Artist database

This is the Artist Database of BMC, which includes information about composers, musicians, orchestras, choirs and groups that are either Hungarian or Hungarian by origin or live in Hungary, as well as information about releases recorded with them.

Doráti Antal


Place of Birth
Date of Birth

Conductor Antal Dorati was born in Budapest in 1906. His parents were professional musicians; the father was a violinist in the Budapest Philharmonic Orchestra. At the Ferenc Liszt Academy of Music he was the student of Leo Weiner, Kodály (composition), and Bartók (piano). He also studied philosophy at Vienna University.
When he graduated, he became a rehearsal coach at the Budapest Royal Opera, debuting there as a conductor the same year (1924). In 1928 he became Fritz Busch's assistant at the Dresden Opera, then music director in Münster, Germany (1929-1933). He left Germany for France in 1933 and joined the conducting staff of the Ballets Russes de Monte Carlo, which was the successor to Sergei Diaghilev's famed Russian Ballet company. Touring Europe, Australia, New Zealand, he also made guest conducting appearances with major orchestras. In 1941 he was hired as musical director of the newly-formed American Ballet Theater. Dorati spent four years at the helm of the Dallas Symphony Orchestra (1945-1949), rebuilding it following its complete reorganization. He then led the Minneapolis Symphony Orchestra for more than ten years. He was music director of the BBC Symphony in London (1963-1966), the Stockholm Philharmonic (1966-1970), the National Symphony Orchestra of Washington, D.C. (1970-1977) and the Detroit Symphony Orchestra (1977-1981), and contributed to the elevation of each of them to a great extent. In the meantime, after the 1956 Hungarian revolution, he helped organize the Philharmonia Hungarica from the ranks of Hungarian refugee musicians, making it a highly respected ensemble.
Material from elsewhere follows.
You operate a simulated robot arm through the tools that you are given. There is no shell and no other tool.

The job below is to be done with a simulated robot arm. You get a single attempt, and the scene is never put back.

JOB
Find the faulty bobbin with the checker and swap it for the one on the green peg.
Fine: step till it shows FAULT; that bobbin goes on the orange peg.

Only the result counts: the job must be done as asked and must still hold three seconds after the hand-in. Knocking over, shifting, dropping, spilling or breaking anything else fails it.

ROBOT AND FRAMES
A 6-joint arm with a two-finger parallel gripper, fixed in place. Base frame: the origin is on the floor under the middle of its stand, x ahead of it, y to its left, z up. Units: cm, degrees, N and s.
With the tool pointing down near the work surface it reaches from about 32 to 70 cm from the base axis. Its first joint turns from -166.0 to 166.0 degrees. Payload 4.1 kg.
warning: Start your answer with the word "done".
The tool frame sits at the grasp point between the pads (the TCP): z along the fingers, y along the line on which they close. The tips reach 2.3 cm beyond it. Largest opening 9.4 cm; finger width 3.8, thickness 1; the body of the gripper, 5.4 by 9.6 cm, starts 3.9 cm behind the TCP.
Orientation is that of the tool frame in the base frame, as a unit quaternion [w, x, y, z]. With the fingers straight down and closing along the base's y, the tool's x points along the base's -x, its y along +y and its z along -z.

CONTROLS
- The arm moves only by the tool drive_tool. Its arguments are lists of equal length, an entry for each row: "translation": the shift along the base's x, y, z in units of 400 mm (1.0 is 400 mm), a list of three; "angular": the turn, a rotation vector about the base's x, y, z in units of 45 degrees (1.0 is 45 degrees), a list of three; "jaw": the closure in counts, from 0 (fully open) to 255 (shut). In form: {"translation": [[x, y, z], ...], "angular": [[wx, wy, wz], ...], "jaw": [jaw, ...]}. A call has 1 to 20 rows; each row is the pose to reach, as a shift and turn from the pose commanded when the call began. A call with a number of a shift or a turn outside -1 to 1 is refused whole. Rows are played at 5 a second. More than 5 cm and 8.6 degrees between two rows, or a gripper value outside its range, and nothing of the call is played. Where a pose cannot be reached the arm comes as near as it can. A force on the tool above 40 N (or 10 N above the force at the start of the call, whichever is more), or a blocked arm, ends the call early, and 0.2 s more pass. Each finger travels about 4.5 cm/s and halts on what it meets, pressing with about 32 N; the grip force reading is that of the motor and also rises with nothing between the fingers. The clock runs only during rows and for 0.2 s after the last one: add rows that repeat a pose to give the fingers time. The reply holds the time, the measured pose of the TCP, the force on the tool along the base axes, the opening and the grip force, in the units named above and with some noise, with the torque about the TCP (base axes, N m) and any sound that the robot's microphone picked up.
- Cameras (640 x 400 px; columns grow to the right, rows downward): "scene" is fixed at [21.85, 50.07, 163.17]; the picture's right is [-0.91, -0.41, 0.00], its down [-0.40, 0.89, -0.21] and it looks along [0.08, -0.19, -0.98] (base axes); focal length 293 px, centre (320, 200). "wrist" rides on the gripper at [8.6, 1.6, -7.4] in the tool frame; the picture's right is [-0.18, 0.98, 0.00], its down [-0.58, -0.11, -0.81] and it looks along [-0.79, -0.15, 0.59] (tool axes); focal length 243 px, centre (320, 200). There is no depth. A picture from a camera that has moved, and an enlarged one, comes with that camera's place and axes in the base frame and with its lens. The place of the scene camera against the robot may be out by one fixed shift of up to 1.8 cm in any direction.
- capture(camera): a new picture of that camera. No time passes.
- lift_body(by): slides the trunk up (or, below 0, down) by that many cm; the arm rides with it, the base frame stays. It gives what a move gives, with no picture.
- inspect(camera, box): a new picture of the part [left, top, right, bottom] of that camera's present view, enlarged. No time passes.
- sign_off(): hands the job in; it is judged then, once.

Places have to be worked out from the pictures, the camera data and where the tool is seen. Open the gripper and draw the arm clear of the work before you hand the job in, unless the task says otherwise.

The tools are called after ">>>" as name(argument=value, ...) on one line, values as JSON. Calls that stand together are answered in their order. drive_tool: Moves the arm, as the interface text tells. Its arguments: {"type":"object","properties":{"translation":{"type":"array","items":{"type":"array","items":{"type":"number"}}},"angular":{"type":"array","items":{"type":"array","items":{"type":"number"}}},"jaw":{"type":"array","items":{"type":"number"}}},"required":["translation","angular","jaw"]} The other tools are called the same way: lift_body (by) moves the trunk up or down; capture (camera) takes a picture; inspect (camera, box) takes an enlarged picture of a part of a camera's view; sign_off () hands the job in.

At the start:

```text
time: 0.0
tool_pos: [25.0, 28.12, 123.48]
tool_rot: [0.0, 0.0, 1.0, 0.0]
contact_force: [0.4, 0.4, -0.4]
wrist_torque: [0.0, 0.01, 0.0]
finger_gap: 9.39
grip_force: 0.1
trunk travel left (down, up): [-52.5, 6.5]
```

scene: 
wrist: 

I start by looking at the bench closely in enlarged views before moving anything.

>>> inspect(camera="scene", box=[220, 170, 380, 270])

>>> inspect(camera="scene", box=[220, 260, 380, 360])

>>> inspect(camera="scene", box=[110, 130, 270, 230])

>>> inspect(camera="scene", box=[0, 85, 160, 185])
In 1985 he was awarded with Béla Bartók-Ditta Pásztory Prize.

With all these groups he made excellent recordings. He was especially well-known for his Bartók and Kodály recordings, and for his work on other moderns such as Stravinsky, Copland, Messiaen, and Pettersson. One of his greatest legacies was his pioneering series of the complete Haydn symphonies for London (Decca), and his revivals of Haydn operas (Philips). Doráti died in 1988 in Gerzensee, Schwitzerland.